O grupo Voice of the Faithful (Voz dos Fiéis) sempre foi o mais conservador e comedido dentre os movimentos católicos americanos que clamam por mudanças na igreja. Criado em Boston, em 2002, após virem à tona denúncias de abusos sexuais contra crianças cometidos por padres daquela diocese, defendia genericamente mais "transparência" na forma como a igreja é administrada.
Agora, após ter conquistado para a sua causa 35 mil membros em todo o mundo, segundo dados próprios, decidiu mudar de estratégia: também está apresentando uma reivindicação concreta, a de que o Vaticano revise a obrigatoriedade do celibato para os padres.
"Desde o início estamos tentando entender o porquê de tudo aquilo e concluímos que a forte cultura do segredo, da qual o celibato é parte, foi uma das causas", explica Mary Pat Fox, presidente do Voice of the Faithful. Na sua opinião, se as suspeitas tivessem sido tratadas às claras em vez de acobertadas pelos bispos, muitos casos seriam evitados e ainda serviriam como exemplo para outras comunidades católicas que eventualmente enfrentem problema parecido.
A atitude do grupo evidencia a característica mais marcante da Igreja Católica nos EUA: a iniciativa dos fiéis. "Seria muito fácil simplesmente mudar para uma religião que estivesse de acordo com as suas crenças do que é certo, do que é errado, de como a igreja é administrada. Mas as pessoas são tão leais à sua fé que, em vez disso, realizam as transformações", comenta Thomas Groome, professor do Departamento de Teologia do Boston College. "Esse orgulho de ser católico confere vitalidade à igreja."
O Voice of the Faithful é cauteloso.
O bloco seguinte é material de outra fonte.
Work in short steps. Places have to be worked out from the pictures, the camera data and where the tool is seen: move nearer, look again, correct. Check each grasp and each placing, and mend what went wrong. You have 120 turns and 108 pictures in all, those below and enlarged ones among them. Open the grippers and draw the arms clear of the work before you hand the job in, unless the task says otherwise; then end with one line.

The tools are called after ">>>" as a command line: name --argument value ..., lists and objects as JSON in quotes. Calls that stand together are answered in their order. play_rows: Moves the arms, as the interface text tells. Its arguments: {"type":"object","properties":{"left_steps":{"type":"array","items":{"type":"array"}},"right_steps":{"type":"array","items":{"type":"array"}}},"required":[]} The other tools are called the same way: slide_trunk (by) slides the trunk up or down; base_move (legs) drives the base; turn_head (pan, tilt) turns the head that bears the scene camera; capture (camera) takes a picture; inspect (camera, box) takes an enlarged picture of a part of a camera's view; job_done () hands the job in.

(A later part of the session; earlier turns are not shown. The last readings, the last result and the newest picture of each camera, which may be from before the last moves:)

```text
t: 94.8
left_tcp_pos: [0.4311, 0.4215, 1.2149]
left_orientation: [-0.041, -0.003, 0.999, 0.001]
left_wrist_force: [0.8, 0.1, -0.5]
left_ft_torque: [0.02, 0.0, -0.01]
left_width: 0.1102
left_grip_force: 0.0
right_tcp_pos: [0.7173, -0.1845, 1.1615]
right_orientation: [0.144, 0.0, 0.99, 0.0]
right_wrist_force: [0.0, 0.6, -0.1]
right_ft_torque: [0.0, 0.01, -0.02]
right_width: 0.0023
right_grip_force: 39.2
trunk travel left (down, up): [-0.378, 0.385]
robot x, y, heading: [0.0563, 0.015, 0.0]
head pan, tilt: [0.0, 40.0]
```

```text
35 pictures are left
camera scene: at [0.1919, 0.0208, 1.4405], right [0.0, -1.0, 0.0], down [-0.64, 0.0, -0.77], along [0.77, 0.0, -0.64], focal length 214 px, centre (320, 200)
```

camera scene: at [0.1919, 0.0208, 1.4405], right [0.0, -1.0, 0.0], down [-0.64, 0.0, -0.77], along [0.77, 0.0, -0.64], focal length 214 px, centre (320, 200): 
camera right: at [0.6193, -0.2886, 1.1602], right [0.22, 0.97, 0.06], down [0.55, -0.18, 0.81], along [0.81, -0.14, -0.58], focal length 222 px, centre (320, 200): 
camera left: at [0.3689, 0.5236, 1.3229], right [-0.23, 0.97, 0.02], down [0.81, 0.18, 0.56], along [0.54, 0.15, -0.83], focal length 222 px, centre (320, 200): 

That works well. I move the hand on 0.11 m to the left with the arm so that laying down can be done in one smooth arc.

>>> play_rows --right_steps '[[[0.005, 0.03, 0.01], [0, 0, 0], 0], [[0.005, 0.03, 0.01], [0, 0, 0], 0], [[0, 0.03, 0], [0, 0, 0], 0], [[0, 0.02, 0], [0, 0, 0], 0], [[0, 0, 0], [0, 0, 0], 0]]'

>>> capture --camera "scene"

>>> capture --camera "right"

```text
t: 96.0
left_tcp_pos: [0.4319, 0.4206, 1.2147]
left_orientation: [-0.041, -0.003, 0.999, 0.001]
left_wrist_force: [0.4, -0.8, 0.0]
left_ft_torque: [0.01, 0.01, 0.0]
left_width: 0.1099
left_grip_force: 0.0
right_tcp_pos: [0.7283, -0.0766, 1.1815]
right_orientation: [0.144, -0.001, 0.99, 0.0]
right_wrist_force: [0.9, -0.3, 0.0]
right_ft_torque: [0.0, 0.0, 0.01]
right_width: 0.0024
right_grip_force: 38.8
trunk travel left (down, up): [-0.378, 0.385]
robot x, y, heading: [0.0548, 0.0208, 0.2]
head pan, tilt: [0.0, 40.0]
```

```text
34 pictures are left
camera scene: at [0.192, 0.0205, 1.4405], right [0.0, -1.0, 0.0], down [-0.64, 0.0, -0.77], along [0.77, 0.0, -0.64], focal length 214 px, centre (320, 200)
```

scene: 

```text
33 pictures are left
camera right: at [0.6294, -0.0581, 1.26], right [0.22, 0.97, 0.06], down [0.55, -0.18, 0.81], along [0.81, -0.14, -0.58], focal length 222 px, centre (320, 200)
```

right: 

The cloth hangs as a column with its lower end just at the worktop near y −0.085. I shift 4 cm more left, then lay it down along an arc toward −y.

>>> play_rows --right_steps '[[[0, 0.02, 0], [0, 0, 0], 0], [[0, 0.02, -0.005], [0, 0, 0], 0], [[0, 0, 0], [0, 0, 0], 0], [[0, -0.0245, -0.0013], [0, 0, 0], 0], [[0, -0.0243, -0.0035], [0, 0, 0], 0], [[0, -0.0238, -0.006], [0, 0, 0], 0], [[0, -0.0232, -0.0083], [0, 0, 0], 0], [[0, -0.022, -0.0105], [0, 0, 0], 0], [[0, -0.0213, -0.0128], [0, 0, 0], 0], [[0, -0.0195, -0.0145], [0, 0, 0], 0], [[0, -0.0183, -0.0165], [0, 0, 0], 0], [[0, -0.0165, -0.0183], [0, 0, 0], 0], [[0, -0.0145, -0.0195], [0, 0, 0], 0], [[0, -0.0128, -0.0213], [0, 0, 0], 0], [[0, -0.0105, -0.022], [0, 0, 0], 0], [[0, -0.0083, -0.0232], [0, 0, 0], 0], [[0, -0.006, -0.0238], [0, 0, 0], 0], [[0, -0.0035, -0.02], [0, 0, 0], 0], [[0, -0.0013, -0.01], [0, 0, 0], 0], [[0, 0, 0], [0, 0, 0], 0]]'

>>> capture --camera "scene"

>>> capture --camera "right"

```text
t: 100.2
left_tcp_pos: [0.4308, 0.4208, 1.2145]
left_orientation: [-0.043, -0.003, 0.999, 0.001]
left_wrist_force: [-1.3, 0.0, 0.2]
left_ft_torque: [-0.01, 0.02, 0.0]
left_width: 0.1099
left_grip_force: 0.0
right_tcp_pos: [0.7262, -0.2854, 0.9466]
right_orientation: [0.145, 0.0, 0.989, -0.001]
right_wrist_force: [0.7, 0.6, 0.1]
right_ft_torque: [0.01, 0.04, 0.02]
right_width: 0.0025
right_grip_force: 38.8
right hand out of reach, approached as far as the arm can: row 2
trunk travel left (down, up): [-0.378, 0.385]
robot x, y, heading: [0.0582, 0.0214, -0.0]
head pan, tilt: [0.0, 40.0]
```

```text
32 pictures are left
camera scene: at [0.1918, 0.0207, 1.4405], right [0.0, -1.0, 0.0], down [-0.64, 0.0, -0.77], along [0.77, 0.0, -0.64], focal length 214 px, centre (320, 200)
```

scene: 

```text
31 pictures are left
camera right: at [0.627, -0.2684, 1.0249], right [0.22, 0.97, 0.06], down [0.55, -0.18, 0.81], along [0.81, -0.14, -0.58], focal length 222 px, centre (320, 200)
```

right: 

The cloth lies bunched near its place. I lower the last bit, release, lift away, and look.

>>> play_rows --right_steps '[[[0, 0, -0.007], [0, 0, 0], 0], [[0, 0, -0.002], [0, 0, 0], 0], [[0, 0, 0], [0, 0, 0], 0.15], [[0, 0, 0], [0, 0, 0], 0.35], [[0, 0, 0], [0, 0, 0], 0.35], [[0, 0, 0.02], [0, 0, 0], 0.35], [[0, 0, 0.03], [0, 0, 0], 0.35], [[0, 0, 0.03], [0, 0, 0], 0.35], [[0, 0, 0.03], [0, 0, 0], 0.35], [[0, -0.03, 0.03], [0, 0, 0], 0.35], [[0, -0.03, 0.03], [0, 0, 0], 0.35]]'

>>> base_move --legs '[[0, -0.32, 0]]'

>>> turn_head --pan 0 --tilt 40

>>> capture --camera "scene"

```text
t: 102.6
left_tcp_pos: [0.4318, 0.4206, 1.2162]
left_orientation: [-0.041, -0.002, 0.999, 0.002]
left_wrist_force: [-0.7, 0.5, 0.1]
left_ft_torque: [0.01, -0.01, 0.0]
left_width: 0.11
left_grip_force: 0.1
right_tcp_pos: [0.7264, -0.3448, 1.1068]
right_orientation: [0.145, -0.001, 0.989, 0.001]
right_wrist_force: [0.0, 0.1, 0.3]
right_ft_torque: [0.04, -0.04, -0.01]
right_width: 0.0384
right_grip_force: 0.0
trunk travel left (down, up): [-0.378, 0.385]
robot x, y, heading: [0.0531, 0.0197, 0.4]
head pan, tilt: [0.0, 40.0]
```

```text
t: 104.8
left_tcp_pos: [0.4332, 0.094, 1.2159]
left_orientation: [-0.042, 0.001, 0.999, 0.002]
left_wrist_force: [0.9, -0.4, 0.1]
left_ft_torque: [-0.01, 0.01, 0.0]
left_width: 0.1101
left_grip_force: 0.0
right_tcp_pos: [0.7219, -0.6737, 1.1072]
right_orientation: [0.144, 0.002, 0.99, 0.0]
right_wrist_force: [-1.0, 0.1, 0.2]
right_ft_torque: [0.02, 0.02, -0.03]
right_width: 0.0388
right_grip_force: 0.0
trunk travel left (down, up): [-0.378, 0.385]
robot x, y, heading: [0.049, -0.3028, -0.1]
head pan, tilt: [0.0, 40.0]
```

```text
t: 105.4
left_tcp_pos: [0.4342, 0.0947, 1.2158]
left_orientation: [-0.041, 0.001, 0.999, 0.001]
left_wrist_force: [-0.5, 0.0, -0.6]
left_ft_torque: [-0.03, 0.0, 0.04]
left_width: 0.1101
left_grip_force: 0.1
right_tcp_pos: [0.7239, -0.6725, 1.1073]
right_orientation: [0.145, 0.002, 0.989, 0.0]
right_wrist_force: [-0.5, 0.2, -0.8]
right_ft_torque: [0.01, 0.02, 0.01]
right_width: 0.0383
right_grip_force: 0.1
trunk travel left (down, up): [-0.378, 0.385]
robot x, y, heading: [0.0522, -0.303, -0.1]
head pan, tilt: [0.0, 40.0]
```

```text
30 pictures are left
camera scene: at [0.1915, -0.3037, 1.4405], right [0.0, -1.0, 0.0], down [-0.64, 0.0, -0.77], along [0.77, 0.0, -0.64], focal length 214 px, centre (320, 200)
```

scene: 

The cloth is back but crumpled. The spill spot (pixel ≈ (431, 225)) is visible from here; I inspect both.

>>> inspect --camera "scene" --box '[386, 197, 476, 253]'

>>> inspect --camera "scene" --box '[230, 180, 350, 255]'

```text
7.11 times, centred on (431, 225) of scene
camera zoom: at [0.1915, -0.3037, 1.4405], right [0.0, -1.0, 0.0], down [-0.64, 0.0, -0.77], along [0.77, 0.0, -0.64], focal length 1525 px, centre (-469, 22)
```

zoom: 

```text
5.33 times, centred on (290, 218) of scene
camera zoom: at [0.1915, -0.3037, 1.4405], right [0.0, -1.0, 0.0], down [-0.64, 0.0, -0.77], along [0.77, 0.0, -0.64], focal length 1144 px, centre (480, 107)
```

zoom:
Como não quer partir para o enfrentamento, Fox mede com cuidado cada palavra que diz. Movimentos antigos, entretanto, são bem mais incisivos e têm atraído grande número de fiéis porque corrigem parte do descompasso entre as normas religiosas em vigor e os anseios da sociedade moderna. "Todo mundo quer ter um bom casamento, uma boa vida, criar os seus filhos, e muitas pessoas se sentem excluídas pela doutrina. Dentro dos grupos, elas encontram apoio. Afinal, Cristo simplesmente acolhia a todos do jeito que eram", destaca o escritor Brian McLaren, autor de livros como "A Mensagem Secreta de Jesus", lançado no Brasil neste ano pela editora Thomas Nelson.

Gays e mulheres
Em 1976, nasceu o Call to Action (Chamado à Ação), que luta por objetivos como a aceitação dos homossexuais e maior participação das mulheres na igreja. Bandeiras semelhantes tem o Future Church (Igreja do Futuro). Mas, para todos os questionamentos que esses grupos fazem, a resposta é apenas uma: "Não podemos fazer nada, isso é assunto para o Vaticano", diz, firme, a feira Mary Ann Walsh, porta-voz da Conferência de Bispos Católicos dos EUA.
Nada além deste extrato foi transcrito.